> Material for the task
_____

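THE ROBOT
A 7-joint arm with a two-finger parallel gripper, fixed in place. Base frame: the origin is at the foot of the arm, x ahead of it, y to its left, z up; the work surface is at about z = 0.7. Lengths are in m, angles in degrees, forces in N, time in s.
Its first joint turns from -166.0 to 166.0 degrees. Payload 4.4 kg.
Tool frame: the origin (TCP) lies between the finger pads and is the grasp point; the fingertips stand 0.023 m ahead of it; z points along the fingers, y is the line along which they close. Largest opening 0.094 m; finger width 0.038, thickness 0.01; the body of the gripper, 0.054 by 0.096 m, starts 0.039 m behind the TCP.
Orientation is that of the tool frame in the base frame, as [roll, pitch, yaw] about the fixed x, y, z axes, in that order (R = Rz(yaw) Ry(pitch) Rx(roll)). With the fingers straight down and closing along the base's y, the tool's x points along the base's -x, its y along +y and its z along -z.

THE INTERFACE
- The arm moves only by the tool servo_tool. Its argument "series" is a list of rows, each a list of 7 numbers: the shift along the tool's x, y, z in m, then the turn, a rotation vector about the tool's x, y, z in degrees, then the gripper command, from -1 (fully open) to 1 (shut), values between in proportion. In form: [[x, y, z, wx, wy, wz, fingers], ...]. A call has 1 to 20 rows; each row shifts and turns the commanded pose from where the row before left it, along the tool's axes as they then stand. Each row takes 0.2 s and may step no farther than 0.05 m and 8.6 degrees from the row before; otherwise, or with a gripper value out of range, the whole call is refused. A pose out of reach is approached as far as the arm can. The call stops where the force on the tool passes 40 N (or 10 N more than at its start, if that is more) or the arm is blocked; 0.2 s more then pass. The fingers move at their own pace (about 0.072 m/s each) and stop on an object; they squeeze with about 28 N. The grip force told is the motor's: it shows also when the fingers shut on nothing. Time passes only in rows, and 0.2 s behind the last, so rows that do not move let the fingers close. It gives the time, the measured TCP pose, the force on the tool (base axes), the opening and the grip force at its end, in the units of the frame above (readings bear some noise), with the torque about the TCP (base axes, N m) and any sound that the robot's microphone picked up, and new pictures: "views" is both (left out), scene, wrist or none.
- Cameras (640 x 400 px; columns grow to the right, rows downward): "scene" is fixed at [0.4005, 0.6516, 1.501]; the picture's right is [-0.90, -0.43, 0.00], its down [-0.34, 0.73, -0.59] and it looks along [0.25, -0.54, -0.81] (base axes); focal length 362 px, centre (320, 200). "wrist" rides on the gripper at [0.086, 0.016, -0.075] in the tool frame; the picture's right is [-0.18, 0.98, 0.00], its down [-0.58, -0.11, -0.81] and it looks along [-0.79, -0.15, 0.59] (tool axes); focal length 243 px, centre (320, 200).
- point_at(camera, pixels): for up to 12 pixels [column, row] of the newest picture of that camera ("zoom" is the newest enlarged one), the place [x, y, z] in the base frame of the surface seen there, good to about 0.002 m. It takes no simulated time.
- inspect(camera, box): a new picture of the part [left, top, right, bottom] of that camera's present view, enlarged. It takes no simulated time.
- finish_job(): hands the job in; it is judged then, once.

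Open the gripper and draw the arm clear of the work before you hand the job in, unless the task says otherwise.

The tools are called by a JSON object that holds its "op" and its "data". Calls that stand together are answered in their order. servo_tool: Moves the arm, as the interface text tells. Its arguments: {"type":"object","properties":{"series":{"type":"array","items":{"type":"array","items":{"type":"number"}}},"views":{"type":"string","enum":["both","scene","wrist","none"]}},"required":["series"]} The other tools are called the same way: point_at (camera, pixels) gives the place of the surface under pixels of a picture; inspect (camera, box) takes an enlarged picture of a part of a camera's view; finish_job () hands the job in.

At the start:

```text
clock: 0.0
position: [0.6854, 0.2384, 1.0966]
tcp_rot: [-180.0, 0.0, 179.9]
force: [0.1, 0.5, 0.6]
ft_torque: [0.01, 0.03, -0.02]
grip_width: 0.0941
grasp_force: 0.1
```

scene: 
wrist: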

_____

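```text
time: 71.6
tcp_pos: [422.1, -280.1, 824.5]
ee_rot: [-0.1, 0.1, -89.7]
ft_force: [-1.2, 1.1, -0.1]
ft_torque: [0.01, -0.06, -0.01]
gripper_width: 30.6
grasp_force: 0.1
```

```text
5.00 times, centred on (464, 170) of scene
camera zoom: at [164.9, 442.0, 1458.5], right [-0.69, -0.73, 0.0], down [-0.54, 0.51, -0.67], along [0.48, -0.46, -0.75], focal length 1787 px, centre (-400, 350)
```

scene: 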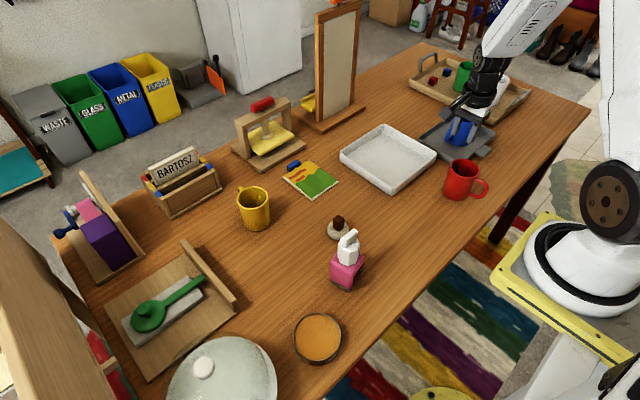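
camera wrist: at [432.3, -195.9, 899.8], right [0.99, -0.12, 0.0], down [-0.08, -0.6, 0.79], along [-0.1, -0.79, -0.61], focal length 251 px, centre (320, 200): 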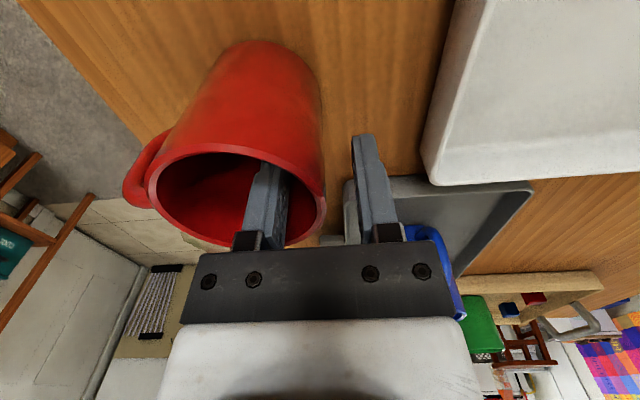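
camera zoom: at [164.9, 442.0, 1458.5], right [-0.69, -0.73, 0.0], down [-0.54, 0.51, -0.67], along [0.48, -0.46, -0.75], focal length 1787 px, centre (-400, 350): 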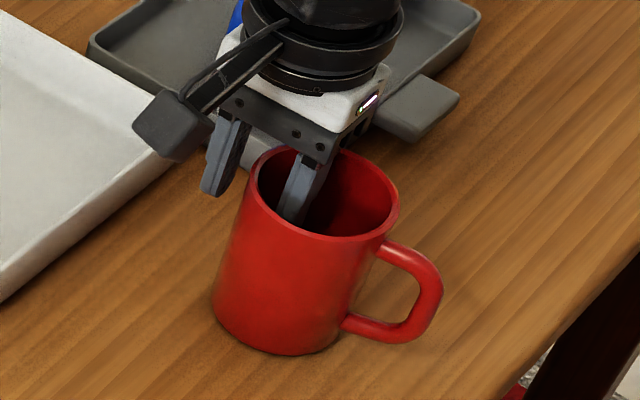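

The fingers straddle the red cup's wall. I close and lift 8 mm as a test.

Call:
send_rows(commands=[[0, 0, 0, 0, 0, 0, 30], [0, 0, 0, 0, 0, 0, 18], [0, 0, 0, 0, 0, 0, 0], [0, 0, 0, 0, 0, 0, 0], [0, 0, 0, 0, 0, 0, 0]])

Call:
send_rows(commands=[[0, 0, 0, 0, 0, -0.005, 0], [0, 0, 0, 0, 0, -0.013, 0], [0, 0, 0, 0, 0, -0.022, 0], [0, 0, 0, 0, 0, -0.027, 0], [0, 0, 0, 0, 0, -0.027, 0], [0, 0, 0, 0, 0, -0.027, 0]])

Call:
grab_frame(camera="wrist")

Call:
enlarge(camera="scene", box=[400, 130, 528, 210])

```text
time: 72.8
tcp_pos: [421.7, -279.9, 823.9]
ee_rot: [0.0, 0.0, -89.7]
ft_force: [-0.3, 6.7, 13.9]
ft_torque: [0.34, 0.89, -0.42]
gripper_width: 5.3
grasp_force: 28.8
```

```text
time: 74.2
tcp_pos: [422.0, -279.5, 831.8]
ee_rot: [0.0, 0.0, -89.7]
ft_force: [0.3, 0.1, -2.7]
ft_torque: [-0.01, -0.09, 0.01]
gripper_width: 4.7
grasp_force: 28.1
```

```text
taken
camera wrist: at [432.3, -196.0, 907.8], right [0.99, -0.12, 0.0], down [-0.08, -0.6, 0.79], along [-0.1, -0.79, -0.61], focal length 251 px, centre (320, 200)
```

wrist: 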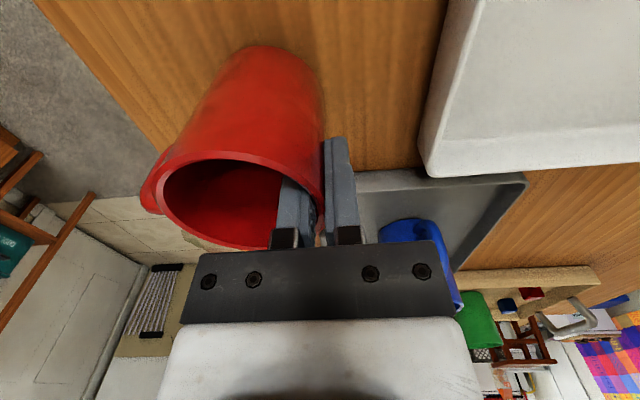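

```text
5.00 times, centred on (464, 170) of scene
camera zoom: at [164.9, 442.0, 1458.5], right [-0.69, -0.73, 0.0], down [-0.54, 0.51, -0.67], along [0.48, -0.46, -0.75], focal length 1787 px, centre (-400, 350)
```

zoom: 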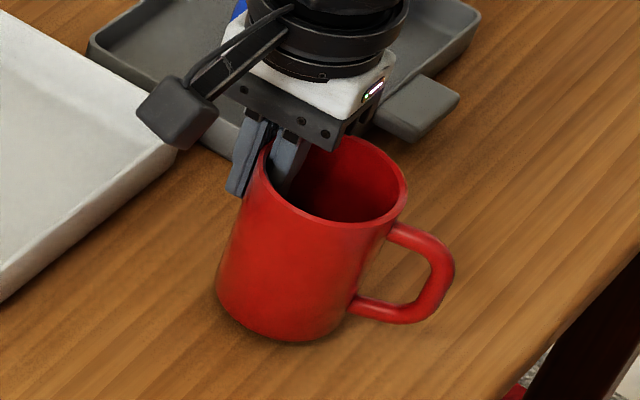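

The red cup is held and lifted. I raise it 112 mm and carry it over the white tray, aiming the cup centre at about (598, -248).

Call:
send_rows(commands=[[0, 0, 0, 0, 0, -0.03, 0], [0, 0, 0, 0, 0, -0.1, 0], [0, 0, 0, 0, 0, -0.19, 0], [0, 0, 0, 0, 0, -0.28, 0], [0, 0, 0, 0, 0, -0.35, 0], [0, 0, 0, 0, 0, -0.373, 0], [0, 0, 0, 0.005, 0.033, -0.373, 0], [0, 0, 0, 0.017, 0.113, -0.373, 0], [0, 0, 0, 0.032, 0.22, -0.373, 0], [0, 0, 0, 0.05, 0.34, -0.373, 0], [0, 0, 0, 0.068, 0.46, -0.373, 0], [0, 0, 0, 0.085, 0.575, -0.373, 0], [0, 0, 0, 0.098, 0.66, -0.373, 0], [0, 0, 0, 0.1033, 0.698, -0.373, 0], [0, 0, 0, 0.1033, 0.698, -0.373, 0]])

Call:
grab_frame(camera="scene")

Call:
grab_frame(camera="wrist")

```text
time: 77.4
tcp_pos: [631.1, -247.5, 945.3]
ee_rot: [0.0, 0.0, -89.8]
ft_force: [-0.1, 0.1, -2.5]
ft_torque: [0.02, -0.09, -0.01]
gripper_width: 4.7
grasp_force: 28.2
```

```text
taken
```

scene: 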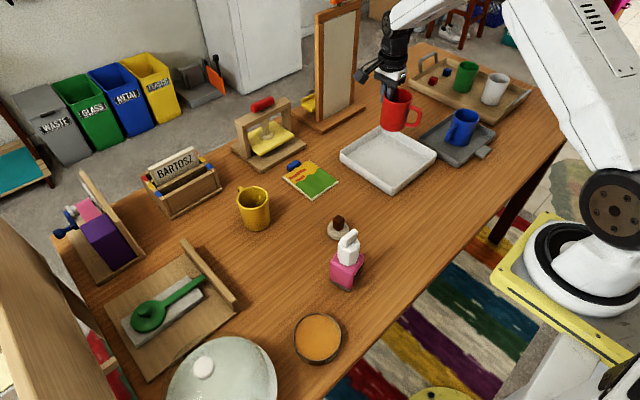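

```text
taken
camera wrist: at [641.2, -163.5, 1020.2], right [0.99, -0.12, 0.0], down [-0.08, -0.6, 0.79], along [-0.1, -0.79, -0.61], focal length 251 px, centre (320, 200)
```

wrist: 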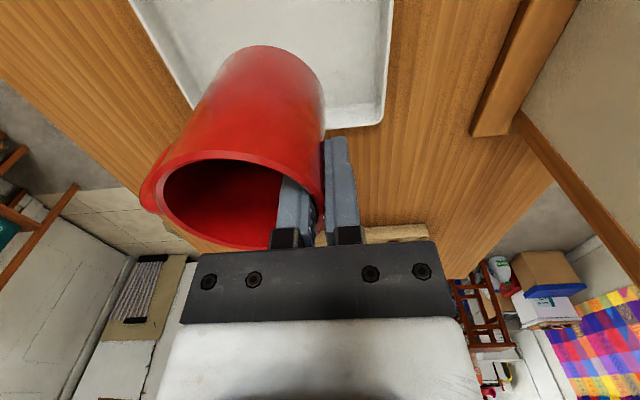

_____

> Exercise prompt
From the records above, work out how many lines contain the string "joint". Give only the number.

> Output for this exercise
2